He told them that the live issue on charge 2 was whether the appellant continued to have
intercourse after consent had been withdrawn:
"The issue for you is actually quite a sharp one for you resolve. And the important
thing is this: the question is not whether it was sore for [the complainer] on either
occasion but particularly the second one, but whether on the second occasion,
whether [the appellant] pulled out immediately he was told to stop, or whether he
carried on until [she] jabbed him in the throat."
[9]
After dealing with questions of credibility and reliability, the judge turned to the
need for corroboration of the complainer's account. He dealt first with the advocate
depute's reliance on the appellant's statement that he had gone in a bit too hard:
"Now, as I understood the advocate depute, he relied on the words, `I went in too
hard' as constituting an admission. But with the greatest of respect to the advocate
depute, that is not the issue. You may think that you cannot, indeed you cannot
really divorce those words from the explanation that has been given because as soon
as she's, according to him, of course you may not accept this, but according to him,
as soon as she said `ow', he had stopped. So, ladies and gentlemen, I suggest that
that is not corroboration."
He continued:
"The question for you is whether there is anything ... to corroborate [the
complainer's] account that she did withdraw consent and -- but having done so, [the
appellant] had carried on regardless..."
[10]
The judge then dealt with the advocate depute's reliance on the appellant having
said "I guess it's my fault":
"[H]e does say at one point, `... I guess it's my fault `cause I'd gone in sort of thing...'
Now, the question for you is whether that can constitute an admission. I'm leaving
that matter for you but with this caveat: you must be careful not to take words out of
context. Just after he said, I guess it's my fault, he adds, `and she said `stop', so as
soon as I stopped, I was straight out...' So, ladies and gentlemen, you may think that
that puts in context what [the appellant] said about `I guess it's my fault'".
He went on to say:
5
"Now, ladies and gentlemen, if you don't accept the advocate depute's suggestion
that you'll find corroboration in the police interview, then there is another source of
potential corroboration available to you, and it's this: evidence of a complainer's
distress."
He then gave appropriate directions in relation to the distress evidence.
The grounds of appeal
[11]
The grounds which were granted leave (grounds 1(i) and 1(ii)) are that the judge
misdirected the jury in two material respects, viz. that neither of the statements upon which
the advocate depute founded was capable of corroborating the complainer's account that
penetration continued after consent was withdrawn.
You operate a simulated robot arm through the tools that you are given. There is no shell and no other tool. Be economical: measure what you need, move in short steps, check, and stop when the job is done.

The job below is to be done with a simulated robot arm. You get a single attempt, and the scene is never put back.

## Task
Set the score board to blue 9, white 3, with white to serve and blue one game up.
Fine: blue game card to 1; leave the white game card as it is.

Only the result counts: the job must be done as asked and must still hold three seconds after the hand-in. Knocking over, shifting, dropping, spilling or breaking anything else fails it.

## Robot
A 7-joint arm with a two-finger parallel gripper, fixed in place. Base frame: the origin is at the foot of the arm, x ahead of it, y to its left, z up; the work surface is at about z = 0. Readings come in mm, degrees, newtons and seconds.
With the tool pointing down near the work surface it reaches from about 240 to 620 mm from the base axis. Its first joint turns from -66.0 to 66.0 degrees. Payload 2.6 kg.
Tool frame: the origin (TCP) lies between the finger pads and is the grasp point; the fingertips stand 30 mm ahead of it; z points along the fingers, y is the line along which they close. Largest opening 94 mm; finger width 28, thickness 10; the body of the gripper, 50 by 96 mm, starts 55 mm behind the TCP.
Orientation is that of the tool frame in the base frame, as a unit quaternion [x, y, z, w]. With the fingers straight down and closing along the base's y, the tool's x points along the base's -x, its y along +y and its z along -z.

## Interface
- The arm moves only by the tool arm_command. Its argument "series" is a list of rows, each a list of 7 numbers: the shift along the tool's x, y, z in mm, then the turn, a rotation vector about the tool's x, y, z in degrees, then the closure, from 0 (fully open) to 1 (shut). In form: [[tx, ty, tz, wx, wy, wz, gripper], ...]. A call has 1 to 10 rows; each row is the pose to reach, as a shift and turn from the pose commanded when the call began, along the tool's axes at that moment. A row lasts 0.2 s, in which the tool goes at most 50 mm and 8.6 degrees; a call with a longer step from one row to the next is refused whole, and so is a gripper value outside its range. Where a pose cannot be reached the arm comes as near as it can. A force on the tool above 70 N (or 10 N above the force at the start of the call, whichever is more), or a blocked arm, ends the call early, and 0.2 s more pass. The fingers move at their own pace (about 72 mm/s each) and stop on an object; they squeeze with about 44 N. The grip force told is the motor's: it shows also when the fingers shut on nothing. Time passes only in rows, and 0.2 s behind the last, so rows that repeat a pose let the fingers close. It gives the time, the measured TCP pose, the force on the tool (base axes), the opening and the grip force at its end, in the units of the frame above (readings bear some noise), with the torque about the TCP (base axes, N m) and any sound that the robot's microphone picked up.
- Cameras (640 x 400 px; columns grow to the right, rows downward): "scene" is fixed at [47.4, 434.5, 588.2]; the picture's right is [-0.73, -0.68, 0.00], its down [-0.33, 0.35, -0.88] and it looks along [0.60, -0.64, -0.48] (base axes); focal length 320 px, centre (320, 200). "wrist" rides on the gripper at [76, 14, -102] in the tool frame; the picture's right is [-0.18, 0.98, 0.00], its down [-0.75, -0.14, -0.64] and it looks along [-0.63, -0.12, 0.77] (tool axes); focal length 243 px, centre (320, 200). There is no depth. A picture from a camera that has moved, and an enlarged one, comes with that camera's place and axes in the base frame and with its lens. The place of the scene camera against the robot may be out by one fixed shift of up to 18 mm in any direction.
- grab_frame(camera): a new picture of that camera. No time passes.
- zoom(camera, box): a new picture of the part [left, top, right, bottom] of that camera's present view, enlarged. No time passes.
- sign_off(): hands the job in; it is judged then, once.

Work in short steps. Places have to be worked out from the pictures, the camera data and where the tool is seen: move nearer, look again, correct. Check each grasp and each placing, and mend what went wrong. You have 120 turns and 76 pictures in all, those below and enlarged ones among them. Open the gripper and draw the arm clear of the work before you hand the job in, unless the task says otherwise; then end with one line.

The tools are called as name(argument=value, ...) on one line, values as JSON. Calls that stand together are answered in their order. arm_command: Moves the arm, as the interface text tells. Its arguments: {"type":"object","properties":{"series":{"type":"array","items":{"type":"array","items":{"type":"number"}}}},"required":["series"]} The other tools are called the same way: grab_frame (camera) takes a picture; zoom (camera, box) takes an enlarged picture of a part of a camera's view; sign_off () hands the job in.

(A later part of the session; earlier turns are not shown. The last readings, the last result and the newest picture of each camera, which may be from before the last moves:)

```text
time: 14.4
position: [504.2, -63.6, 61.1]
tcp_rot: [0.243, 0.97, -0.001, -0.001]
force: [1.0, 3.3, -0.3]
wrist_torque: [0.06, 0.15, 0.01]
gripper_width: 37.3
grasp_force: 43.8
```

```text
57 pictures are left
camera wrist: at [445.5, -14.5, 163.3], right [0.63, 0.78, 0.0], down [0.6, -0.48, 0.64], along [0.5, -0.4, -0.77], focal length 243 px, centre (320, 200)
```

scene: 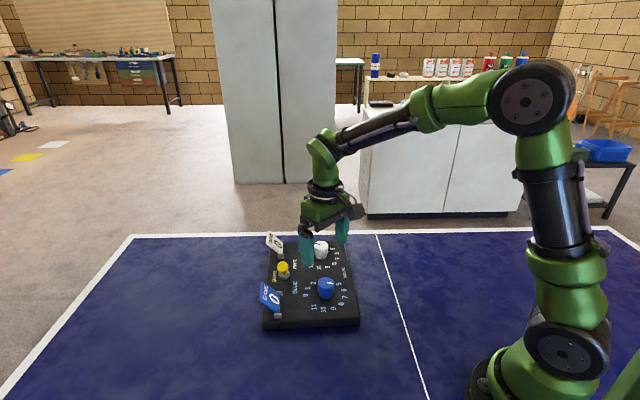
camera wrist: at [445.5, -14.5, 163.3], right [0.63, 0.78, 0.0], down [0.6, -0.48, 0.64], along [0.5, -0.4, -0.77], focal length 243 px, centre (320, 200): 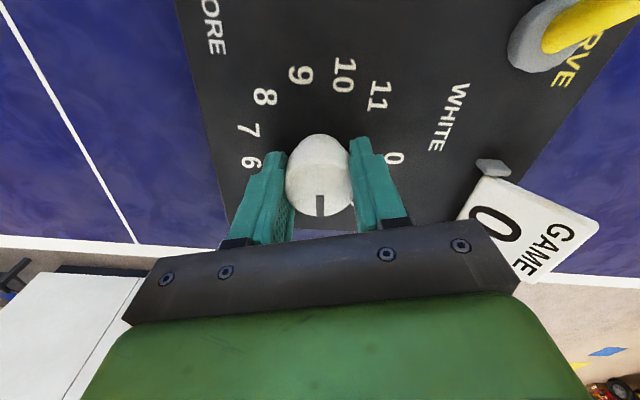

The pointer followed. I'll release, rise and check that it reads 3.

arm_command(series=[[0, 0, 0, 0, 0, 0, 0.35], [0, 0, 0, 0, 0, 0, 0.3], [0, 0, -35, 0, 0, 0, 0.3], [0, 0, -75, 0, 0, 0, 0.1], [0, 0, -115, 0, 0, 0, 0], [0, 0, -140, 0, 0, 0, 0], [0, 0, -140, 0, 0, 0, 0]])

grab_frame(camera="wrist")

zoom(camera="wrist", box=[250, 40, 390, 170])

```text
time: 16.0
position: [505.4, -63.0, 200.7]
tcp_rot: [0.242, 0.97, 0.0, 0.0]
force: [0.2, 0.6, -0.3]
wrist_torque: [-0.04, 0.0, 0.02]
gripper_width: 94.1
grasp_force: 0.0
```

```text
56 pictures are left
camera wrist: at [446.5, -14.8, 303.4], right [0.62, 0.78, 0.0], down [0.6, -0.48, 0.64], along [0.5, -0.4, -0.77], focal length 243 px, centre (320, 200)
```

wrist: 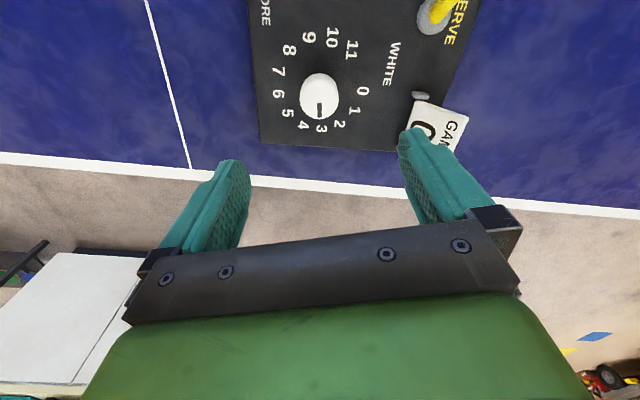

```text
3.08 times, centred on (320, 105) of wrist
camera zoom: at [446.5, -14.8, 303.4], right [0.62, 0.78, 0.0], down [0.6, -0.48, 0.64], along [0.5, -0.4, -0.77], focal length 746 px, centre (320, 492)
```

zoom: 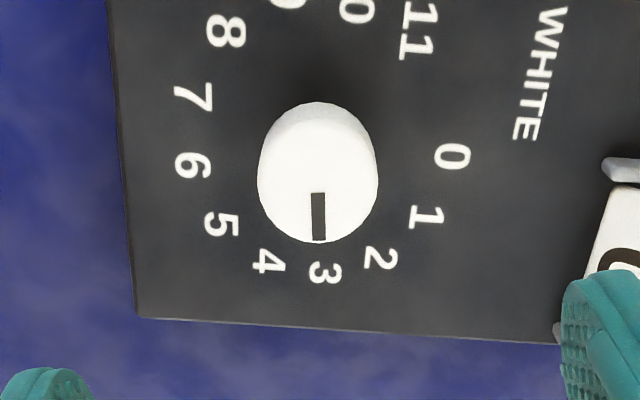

While the judge suggested to the jury
that the first statement was not corroboration, he did not direct that it was not open to them
to treat it as such (ground 1(i)). He cautioned them to read the second statement in context,
but he expressly left it to them to decide whether it corroborated the complainer's account
(ground 1(ii)). Each misdirection had resulted in a miscarriage of justice.
The judge's report
[12]
The judge commented on ground 1(i):
"With respect I consider that it is abundantly clear that I am explaining to the jury
why it is not corroboration and they could have been in no doubt that they should
not rely on the remark `I went in too hard' as corroboration."
[13]
In relation to ground 1(ii) he observed:
"I took the view that the use of the words `it's my fault' could constitute an
acceptance of guilt as it referred to his state of mind about what had occurred. I
cautioned the jury that they must consider the whole of what was said by the
appellant in the interview."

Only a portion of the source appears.